● Short task
Resume the text to read where it left off.

● Information shown
______________________________

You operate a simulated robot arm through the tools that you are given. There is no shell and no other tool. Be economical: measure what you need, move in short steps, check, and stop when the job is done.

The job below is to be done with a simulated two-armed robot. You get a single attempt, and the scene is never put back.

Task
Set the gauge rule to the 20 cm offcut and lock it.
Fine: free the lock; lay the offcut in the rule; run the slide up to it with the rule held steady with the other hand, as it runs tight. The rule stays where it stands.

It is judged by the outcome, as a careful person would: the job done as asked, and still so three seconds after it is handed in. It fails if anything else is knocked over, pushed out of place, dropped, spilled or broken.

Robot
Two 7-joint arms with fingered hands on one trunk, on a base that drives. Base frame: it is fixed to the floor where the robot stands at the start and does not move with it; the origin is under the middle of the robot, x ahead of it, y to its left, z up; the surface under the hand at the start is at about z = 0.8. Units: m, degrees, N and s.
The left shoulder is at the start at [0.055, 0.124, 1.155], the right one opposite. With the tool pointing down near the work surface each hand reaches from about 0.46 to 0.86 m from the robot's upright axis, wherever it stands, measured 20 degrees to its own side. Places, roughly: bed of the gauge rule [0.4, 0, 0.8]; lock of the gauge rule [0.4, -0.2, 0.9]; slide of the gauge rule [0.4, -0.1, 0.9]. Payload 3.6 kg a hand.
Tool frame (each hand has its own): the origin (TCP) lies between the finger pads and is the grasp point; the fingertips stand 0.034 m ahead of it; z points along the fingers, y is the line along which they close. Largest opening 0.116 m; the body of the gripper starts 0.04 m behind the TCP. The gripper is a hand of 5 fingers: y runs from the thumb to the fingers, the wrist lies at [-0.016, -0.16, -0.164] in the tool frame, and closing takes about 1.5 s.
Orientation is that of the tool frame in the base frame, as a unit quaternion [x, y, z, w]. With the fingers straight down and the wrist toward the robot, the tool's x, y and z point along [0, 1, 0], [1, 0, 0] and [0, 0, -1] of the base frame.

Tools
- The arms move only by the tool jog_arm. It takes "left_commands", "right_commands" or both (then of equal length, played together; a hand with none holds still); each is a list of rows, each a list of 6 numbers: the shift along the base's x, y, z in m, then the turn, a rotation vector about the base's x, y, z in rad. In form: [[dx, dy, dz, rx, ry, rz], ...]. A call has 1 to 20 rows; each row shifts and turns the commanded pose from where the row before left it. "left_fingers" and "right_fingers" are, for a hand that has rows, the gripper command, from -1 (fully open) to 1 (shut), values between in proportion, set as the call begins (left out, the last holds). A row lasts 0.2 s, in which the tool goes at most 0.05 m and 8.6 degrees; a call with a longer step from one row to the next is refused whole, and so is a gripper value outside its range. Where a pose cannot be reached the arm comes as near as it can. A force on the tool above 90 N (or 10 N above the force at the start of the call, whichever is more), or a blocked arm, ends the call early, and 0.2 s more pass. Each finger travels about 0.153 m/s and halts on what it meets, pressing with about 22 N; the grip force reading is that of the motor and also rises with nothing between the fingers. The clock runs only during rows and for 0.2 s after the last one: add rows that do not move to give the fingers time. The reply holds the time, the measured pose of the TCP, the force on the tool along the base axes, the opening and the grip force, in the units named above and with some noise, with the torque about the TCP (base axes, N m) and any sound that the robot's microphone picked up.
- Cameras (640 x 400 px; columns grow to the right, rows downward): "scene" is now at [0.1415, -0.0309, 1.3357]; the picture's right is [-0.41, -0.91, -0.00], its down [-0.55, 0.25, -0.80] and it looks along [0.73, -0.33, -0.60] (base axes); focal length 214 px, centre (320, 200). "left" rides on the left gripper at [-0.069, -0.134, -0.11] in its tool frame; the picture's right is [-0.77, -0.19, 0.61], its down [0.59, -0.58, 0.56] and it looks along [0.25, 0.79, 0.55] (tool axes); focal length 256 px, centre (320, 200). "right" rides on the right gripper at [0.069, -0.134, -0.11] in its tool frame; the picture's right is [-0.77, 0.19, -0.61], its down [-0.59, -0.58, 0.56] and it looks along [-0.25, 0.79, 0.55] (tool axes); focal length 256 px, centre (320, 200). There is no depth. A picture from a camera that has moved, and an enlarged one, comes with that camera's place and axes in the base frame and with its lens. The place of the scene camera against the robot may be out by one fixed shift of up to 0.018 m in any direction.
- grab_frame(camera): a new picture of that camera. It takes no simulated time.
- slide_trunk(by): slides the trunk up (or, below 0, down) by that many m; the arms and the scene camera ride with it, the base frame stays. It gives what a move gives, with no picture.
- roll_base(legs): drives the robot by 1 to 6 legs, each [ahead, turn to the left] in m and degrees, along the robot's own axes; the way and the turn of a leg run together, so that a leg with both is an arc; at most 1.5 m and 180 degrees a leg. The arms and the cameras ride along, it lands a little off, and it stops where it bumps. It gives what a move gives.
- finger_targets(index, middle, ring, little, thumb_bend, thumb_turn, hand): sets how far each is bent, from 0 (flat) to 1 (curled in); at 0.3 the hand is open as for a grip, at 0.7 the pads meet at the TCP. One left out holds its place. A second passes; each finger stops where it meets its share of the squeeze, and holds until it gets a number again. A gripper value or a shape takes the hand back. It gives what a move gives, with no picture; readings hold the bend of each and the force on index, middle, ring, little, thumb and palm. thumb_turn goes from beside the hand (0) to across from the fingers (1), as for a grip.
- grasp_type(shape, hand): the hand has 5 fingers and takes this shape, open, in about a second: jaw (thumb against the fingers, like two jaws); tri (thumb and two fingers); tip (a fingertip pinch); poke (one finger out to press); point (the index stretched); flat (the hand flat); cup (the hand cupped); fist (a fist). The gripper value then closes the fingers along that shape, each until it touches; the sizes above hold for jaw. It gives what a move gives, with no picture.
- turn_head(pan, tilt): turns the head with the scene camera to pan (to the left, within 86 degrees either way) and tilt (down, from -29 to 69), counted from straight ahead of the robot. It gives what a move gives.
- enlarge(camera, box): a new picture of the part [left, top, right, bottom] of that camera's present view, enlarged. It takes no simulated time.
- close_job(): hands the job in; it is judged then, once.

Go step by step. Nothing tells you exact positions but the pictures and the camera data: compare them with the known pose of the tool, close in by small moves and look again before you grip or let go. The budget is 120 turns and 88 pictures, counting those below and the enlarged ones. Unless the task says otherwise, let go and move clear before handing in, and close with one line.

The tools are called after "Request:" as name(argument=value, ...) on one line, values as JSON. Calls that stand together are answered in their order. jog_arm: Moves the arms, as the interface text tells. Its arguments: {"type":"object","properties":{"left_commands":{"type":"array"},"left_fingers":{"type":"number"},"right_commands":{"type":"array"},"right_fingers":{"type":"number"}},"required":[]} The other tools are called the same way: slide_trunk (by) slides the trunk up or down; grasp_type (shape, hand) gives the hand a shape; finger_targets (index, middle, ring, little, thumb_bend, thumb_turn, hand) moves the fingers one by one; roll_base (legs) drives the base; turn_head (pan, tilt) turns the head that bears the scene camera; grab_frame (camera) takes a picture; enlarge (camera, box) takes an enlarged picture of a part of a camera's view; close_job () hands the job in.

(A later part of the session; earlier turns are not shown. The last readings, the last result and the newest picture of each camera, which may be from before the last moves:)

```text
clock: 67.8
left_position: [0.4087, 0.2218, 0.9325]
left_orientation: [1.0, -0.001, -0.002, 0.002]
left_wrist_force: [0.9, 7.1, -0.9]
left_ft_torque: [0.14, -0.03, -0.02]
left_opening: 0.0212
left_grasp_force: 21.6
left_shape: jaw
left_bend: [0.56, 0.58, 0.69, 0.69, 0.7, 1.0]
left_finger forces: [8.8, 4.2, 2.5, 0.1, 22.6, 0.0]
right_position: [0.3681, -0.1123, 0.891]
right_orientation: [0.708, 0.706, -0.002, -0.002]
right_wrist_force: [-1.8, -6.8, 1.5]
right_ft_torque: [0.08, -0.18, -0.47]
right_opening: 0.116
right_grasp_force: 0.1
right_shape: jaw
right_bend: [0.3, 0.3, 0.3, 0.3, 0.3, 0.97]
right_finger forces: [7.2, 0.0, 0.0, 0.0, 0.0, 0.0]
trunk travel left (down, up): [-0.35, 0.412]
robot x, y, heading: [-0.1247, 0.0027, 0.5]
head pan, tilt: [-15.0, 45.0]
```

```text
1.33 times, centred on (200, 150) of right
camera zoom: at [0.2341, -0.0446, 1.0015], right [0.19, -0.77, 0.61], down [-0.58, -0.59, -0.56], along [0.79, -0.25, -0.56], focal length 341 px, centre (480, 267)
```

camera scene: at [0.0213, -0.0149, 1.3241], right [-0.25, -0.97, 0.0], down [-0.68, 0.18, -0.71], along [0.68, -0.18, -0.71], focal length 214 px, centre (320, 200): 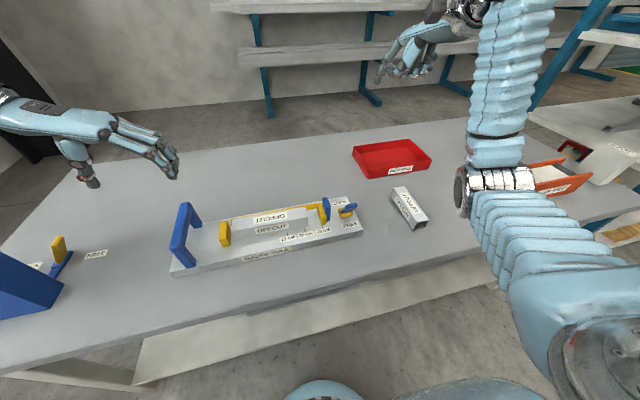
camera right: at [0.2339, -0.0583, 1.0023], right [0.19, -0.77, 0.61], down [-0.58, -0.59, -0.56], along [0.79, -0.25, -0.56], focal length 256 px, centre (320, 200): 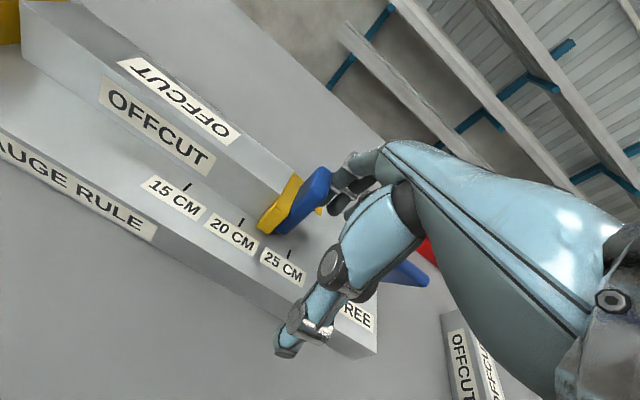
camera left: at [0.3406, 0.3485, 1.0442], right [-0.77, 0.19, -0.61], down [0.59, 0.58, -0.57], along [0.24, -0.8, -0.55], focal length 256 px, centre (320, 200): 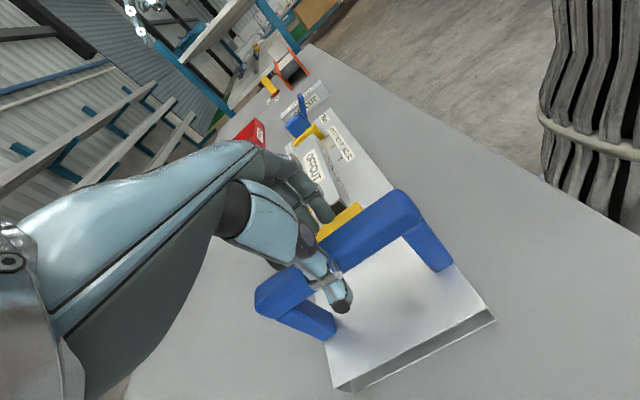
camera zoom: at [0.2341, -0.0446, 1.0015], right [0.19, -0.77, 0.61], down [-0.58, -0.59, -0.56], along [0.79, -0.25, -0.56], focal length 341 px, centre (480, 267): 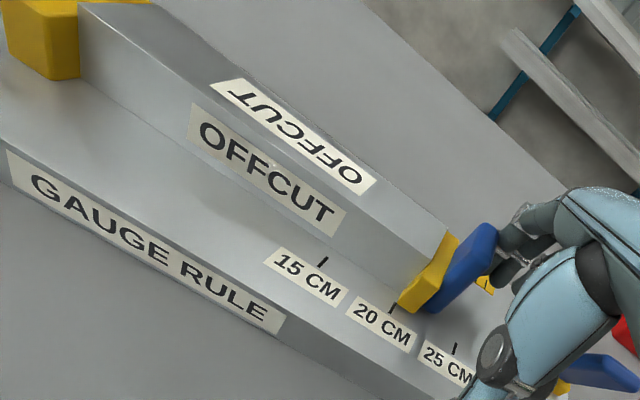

______________________________

● Text to read
With a wrap-around windscreen that blends into the side windows, a plunging nose, tall rear wing, and huge diffuser, this thing had everyone on social media wondering {if} Bugatti is actually plotting something more than just a limited run of non-street-legal hypercar.

What if, indeed, Bugatti intended to come back to Le Mans?

The last time a Bugatti had raced there was back in 1995 and it was mainly thanks to the efforts of one Michel Hommel, a French enthusiast who wanted to see the famous brand back on the grid of the 24-hour race only to find out that a quad-turbocharged hypercar that was only lightly modified to go racing (even the gearbox ended up being the stock unit!) simply didn’t cut it in one of the world’s most grueling road races. Having said that, Hommel’s blue wonder was taken out by a crash, not by mechanical maladies while two years later, in 1996, Gildo Palanca-Pastor’s attempt to bring a much more serious-looking EB110 GT onto the grid failed in the early stages as the car didn’t pre-qualify for the event.

______________________________

● The reply
And that was that. While Bugatti did give us a sort of a glimpse of how an all-out racing Chiron would look like through its collaboration with Gran Turismo that resulted in the Bugatti Vision Gran Turismo, Bugatti was adamant that its interests didn’t lie with any racing series. Sure, its cars did get tested on many a race courses and Bugatti even tried to lap the Nordschleife with a Chiron mule in 2017. It all came to nothing, apparently, meaning we were left day-dreaming at the 1,500 horsepower, 290 mph+ Vision Gran Turismo. Until now.

While the prospect of getting a mind-bogglingly quick Bugatti EV that would benefit from all of the tech developed by Rimac, it’s somehow even more exciting that this track car is a bit more old-fashioned and by that we mean that it’s powered by an internal combustion engine. Along with the teaser image we’ve mentioned earlier in this story, Bugatti wrote that "the connection to aeronautics and to particularly light and uncompromising racing cars has existed at Bugatti for over 110 years … and the story is by no means over yet." Does that mean that Bugatti thinks about actually racing this thing and just having it run around slowly at track days? Well, let’s analyze this possibility.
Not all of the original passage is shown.